* _EXCERPT TO READ_:
···

説明

基板処理装置

【課題】少量の処理液で基板上面全体を均一に処理することができる基板処理装置を提供する。
【解決手段】多孔ノズル32から基板Wの回転方向Aに沿って基板Wの上面に対して斜め上方から配列方向Xに沿って列状に処理液を吐出させる。しかも、基板Wの回転半径方向に伸びる線を回転半径線としたとき、基板Wの上面に着液する列状処理液を構成する処理液(液滴)の各々の着液位置が、回転半径線RL上から回転半径線RLに直交するオフセット方向Yに所定の距離S1だけずれるように、多孔ノズル32から処理液を吐出させる。その一方で、中心処理ノズル33から基板Wの回転中心A0に向けて処理液を吐出させて、基板Wの中心部に処理液を供給する。

【発明の詳細な説明】
【技術分野】
【0001】
この発明は、基板を回転させながら該基板に処理液を供給することによって基板に所定の処理を施す基板処理装置に関する。なお、基板には半導体ウエハ、フォトマスク用ガラス基板、液晶表示用ガラス基板、プラズマ表示用ガラス基板、光ディスク用基板などの各種基板が含まれる。
【背景技術】
【0002】
半導体装置や液晶表示装置などの製造工程では、基板に処理液としてフッ酸などの薬液を供給することによって基板上に不所望に形成される薄膜(不要物)をエッチング除去することが行われることがある。そこで、このような基板上に形成された薄膜を除去するために、例えば特許文献1に記載された基板処理装置が提案されている。

···

* _COLLECTED DATA_:
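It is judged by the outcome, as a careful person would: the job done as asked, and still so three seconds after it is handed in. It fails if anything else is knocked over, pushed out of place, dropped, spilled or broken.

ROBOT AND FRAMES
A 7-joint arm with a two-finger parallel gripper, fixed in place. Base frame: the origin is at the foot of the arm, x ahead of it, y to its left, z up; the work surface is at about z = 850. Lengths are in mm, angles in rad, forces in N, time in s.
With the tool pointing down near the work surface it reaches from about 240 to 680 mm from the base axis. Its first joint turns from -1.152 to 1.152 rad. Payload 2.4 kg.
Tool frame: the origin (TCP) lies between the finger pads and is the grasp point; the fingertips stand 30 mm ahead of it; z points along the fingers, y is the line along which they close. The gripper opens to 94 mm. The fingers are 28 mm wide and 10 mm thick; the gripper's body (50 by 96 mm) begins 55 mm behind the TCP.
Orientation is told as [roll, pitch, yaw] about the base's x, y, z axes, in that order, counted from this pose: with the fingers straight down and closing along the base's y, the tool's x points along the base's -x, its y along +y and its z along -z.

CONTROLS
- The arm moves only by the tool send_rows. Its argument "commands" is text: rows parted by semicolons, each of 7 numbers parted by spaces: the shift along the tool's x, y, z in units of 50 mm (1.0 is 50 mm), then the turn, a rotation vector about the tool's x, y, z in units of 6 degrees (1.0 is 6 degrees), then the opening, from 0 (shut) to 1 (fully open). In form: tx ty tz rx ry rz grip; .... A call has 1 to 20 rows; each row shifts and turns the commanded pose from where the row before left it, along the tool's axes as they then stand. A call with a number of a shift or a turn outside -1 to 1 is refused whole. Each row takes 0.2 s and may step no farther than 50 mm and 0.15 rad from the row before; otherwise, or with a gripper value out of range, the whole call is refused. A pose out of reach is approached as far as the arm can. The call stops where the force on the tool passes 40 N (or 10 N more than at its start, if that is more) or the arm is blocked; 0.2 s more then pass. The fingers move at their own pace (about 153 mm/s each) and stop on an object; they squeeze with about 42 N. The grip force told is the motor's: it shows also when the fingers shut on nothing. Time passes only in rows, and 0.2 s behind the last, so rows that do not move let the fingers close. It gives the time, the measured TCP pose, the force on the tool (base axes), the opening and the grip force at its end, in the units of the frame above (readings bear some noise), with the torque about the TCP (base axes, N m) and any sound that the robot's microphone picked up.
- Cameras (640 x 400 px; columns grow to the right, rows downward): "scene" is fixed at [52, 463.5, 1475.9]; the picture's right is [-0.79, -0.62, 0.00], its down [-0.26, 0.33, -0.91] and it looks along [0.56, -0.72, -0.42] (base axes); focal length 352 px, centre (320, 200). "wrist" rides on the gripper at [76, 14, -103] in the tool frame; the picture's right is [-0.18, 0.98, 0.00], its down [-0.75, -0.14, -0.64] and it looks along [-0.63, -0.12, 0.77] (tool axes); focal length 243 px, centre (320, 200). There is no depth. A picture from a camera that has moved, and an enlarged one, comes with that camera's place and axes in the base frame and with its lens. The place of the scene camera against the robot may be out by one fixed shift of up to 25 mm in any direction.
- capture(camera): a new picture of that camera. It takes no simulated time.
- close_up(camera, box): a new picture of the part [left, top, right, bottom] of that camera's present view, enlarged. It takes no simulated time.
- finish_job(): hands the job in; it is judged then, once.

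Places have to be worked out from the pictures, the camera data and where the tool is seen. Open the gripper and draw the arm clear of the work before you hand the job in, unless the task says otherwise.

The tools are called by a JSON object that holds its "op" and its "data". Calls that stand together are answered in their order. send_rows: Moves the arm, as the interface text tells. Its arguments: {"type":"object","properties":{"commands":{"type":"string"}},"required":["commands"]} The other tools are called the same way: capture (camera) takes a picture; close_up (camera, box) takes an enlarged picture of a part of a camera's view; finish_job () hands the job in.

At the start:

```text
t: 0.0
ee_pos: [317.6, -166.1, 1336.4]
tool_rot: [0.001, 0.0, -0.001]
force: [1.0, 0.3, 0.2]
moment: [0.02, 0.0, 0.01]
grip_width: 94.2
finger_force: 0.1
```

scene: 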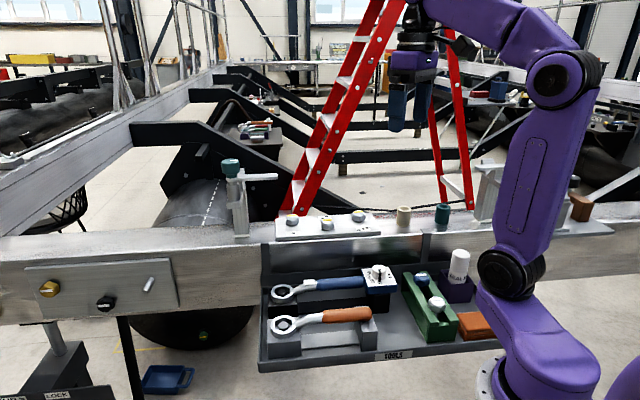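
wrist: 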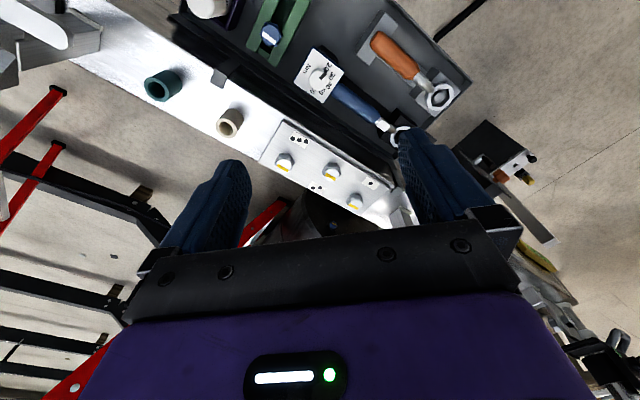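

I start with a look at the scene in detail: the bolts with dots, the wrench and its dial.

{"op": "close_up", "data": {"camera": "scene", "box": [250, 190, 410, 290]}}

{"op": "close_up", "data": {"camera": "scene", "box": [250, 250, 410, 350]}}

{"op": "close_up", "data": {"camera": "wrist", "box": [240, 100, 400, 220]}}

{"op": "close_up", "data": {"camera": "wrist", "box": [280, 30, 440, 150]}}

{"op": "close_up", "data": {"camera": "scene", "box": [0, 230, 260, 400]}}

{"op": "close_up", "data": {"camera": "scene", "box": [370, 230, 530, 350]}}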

···

* _STATED TASK_:
I need the excerpt to read continued from the place where it stops.

* _THE RESPONSE_:
【0003】
この基板処理装置では、基板保持部によって基板がほぼ水平な状態で保持される。基板保持部には、鉛直方向に伸びる回転軸が取り付けられており、この回転軸をモータで回転駆動することで、基板中心と回転軸とをほぼ一致させた状態で、基板保持部が基板を保持したまま回転して基板を回転させている。また、基板保持部によって保持された基板の上方には、薬液供給ノズルが配置されており、基板中心(基板の上面の回転中心)付近に薬液を供給する。このとき、基板上面の中心付近に供給された薬液は、基板の回転に伴う遠心力の作用により拡散して基板上面全体に行き渡り、基板に対するエッチング処理が実行される。
【0004】
【特許文献1】特開2001−237214号公報(図1)
【発明の開示】
【発明が解決しようとする課題】
【0005】
ところで、上記のように基板に対してエッチング処理する際には、基板上面の面内を均一にエッチング処理することが要求される。そこで、基板上面のエッチング処理の面内均一性を高めるために、基板上面の各部に薬液を速やかに行き渡らせる、つまり基板上面の各部にそれぞれ薬液が供給されるまでの時間差を少なくすることと、基板上面の各部に供給される薬液量を均一にすることが重要となっている。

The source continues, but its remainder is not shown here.